"The Rape of the Sabine Women" by Pietro de Cortona |
"The Abduction of the Sabine Women" by Nicolas Poussin |
The abduction of heiresses was one way in which some men increased their wealth and property. Abducted, forced into marriage, and consummation of the marriage, some wealthy women and girls found themselves legally bound to men who wanted only their land and money. One purpose of seventeenth- and eighteenth-century child rape laws was to protect the daughters of wealthy men by making sexual intercourse with girls under a particular age illegal. Since the girls could not legally consent to sexual relations, they also could not marry. Eighteenth-century laws against clandestine marriages, while serving to regularize marriage regulations and procedures within England, also attempted to prevent bigamy and the abduction of brides.
However, bride capture was not just an ancient Western tradition. Some Native American tribes stole women from neighboring tribes when they faced shortages of women within their own group. Historical evidence suggests that the Navajo and Pueblo at times exchanged women peacefully and at other times forcefully abducted them. Similarly, some Native American and indigenous Mexican women were given as gifts to the Spanish, but at other times, Spanish soldiers and explorers seized them as spoils of conquest.
European women were also taken as captives by Native American men, as were men and children. Some women became “wives”; others were adopted by their captors, and still others probably held some indeterminate position, depending on how long they were held captive and by whom. Mary Rowlandson, in the first captivity narrative published in North America, declared that she was never raped, although she spent much time enumerating all the abuses of the Indians she considered to be savages.

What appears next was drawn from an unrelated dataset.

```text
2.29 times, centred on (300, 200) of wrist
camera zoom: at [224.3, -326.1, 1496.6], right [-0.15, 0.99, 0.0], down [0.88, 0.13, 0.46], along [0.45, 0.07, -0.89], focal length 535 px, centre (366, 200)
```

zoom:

Far from being repulsed, some European men, encountering Native American women, African women, and the indigenous women of various Pacific islands, viewed them as temptresses who were sexually voracious. Although some of these women were given to European men as wives or concubines in order to form trade or political alliances, others were simply abducted and raped. As the trade in African slaves grew and developed after the discovery of the New World by Europeans, millions of women and men were abducted, taken from their homelands, and forced across the Atlantic Ocean.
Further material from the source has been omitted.